New to my blog? To better understand why this story was written. please read “A Child of the Greatest Generation” in the August 09 Blog Archive.
Bland's Drug Store - 2009
Sixty years earlier it was an after school high school hangout where I took my first puff. Blands Soda Fountain and booths, like many other things of that era, are now a fading memory.
more reflections
Stories I never told my mother - Part I
Like most parents of their generation, mine smoked, father-cigars, mother-cigarettes. From an early age I wanted to know when I could smoke too. Mother said “Smoking isn’t good for little kids.” She never did explain why it was good for big people.
“Mother, when can I smoke like you?” I continued to ask. “When you’re grown up,” was her answer. She never explained to me when I would be grown up!
I concluded I’d have to decide for myself when I was not only grown up, but when I was no longer a little kid. With some help from high school mates I reached that decision!
Across the street from my father’s clothing store was Bland’s Pharmacy. Bland’s had a soda fountain and some booths where, after school, high school kids hung out. Back then students hung out to have a soda, smoke – just cigarettes, and talk.
I had looked forward to being in high school and going to Bland’s after school to have a soda and talk. Soon after beginning my freshman year, while at Bland’s, one of my new friends offered me a Lucky Strike. I was too embarrassed not to take it – and smoke it. Although I wasn’t quite 14 years old, as I walked home that day I decided smoking that cigarette meant that I wasn’t a kid anymore, I was a grown up. But I didn’t dare tell Mother what I thought, or had done.

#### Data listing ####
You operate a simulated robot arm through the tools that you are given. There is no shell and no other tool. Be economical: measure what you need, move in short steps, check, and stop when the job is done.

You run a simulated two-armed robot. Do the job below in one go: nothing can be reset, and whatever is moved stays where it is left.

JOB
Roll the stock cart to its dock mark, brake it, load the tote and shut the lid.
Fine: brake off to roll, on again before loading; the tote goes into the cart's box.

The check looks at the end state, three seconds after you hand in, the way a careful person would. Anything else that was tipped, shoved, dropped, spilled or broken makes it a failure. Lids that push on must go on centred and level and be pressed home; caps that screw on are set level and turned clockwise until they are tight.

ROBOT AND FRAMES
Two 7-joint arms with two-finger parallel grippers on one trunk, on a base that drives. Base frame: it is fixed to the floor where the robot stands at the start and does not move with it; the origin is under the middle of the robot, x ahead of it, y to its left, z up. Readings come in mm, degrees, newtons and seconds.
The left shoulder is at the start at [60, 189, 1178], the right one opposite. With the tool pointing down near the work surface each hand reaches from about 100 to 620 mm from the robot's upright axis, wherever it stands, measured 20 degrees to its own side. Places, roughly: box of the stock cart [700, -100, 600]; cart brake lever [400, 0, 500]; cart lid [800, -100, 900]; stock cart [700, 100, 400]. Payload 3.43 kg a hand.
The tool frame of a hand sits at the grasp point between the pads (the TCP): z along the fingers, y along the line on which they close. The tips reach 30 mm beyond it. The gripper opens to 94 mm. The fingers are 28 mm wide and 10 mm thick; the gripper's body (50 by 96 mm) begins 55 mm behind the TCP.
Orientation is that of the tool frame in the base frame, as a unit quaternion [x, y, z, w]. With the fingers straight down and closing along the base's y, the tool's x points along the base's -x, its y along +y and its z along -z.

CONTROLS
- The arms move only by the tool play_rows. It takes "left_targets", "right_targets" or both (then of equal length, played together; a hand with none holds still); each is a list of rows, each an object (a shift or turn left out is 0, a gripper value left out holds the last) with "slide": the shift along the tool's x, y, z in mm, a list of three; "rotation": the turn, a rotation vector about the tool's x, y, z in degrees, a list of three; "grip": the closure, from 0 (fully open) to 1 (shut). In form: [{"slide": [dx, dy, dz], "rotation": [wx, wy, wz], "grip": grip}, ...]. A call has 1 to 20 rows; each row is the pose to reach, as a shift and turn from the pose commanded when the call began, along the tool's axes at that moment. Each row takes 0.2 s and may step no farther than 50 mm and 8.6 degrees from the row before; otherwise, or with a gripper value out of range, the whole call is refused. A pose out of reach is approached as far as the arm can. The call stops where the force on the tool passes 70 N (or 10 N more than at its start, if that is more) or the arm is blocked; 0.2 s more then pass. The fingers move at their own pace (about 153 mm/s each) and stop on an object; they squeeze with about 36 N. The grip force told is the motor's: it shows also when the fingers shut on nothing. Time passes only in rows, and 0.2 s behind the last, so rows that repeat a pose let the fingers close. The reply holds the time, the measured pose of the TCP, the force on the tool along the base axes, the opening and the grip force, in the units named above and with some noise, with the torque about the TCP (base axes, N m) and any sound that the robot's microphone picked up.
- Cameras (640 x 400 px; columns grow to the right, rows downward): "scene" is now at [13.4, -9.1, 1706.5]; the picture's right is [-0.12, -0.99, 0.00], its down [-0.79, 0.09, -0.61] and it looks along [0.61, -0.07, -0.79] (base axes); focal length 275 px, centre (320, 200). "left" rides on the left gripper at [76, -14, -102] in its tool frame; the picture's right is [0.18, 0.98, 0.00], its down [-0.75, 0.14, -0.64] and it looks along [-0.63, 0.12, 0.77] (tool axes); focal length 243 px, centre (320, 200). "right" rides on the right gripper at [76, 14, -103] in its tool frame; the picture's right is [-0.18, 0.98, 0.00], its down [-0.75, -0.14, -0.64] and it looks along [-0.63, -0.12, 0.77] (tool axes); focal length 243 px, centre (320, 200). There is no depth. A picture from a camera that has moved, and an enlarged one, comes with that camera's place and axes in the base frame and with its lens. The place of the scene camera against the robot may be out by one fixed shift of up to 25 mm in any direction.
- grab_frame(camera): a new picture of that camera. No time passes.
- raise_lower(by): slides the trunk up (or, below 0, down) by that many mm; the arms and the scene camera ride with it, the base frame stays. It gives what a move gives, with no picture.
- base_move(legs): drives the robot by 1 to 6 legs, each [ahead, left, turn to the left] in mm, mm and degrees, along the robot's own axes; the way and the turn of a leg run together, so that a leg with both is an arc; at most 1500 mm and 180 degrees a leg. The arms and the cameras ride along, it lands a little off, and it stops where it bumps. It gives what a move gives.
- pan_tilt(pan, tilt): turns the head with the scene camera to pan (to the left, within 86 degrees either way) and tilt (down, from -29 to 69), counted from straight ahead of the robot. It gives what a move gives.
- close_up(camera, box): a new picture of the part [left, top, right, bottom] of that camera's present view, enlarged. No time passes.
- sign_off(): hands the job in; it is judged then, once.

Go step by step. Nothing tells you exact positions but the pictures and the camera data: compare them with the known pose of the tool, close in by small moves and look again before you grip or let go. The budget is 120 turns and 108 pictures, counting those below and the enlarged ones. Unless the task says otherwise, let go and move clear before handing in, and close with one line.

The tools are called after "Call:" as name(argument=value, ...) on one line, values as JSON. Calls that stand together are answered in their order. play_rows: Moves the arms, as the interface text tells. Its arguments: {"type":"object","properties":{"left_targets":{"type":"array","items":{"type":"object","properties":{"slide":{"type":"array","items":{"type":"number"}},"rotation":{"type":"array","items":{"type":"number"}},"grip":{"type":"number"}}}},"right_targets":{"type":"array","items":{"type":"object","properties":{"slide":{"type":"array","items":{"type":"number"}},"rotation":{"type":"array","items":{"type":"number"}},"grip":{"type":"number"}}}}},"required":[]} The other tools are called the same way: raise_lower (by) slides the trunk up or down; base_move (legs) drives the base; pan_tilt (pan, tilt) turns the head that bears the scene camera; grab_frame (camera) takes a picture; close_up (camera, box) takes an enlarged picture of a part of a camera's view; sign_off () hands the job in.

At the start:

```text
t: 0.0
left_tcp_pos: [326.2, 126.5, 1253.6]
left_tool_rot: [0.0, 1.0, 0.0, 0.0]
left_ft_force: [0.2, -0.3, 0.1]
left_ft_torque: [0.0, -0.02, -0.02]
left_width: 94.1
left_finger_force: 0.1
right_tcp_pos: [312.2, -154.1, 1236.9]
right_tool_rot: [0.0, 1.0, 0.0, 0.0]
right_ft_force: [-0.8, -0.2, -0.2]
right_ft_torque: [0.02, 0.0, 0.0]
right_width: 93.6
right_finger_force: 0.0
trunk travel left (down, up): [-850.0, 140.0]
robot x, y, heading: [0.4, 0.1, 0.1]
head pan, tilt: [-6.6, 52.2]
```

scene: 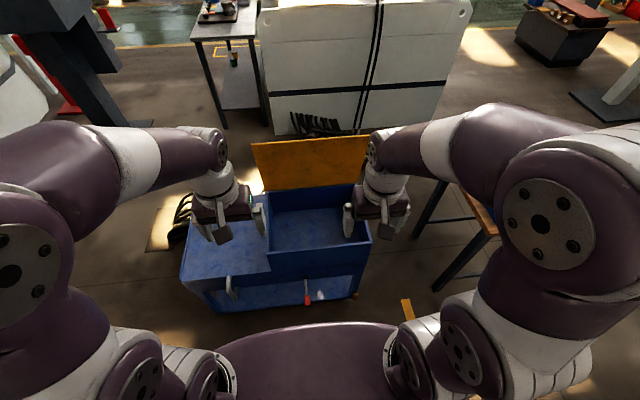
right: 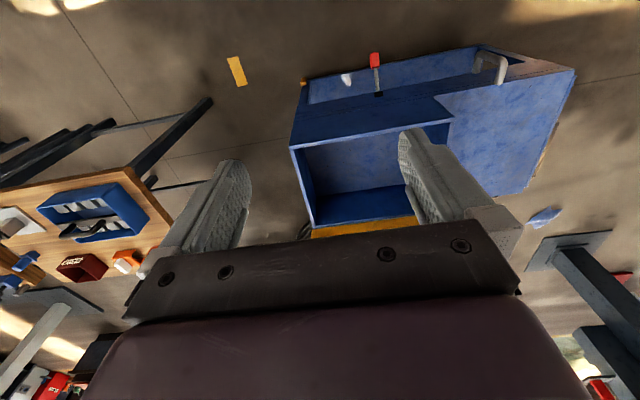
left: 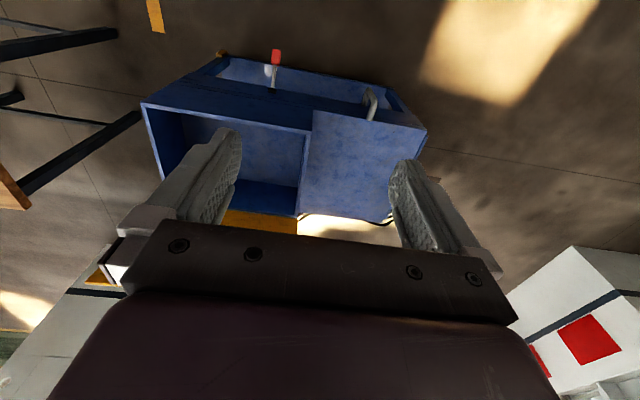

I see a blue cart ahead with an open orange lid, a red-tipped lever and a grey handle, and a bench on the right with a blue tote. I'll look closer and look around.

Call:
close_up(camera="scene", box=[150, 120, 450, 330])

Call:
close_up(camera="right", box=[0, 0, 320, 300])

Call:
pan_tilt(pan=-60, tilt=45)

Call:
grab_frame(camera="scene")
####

A few days later, I walked into a downtown smoke shop and purchased a stubby pipe and some Prince Albert in a can. (Ed note: Surely you remember the old phone prank about Prince Albert in a can. If not, email me.) I thought I could keep a little pipe hidden with less chance of Mother finding it. In the morning, I’d pack the pipe with tobacco and slip it in my jacket. Carrying a pack of cigarettes would be too tough to conceal.
Every afternoon, I would walk home, discreetly puffing on my little pipe, and feeling very grown up. That summer, when I packed my duffel bag for my last year at sleep away camp, the first two items packed on the very bottom were my pipe and two tins of Prince Albert . Mother had laid out all of my clothes, but she felt I was old enough to pack my own bag. I guess I was growing up.
Before returning home from camp, I was invited to stay a few days at a bunkmate’s home in Washington , DC . With my parents approval, I accepted. My friend suggested I not bring my pipe along because his parents wouldn’t approve, so I again packed it and the remaining, half full tin of Prince Albert in the bottom of my duffel bag. I figured even with a few days detour I would arrive home before the duffle bag. Wrong!!!
When I returned home my mother took me upstairs to her bedroom. There on the floor was my empty duffel bag and on the mantle, above the fire place sat my stubby pipe and the remaining can of Prince Albert . She merely pointed to the mantle and said, “You get these back when you’re 16.”
On my sixteenth birthday, I again stopped at the smoke shop, purchased a new but full sized pipe, the little one was too childish, some really good tobacco and a tobacco pouch. I walked home and into the kitchen, puffing away. Mother didn’t say a word, she just smiled.
I guess at sixteen you’re not a kid anymore. I was grown up. Now I could not only smoke, but drive, too.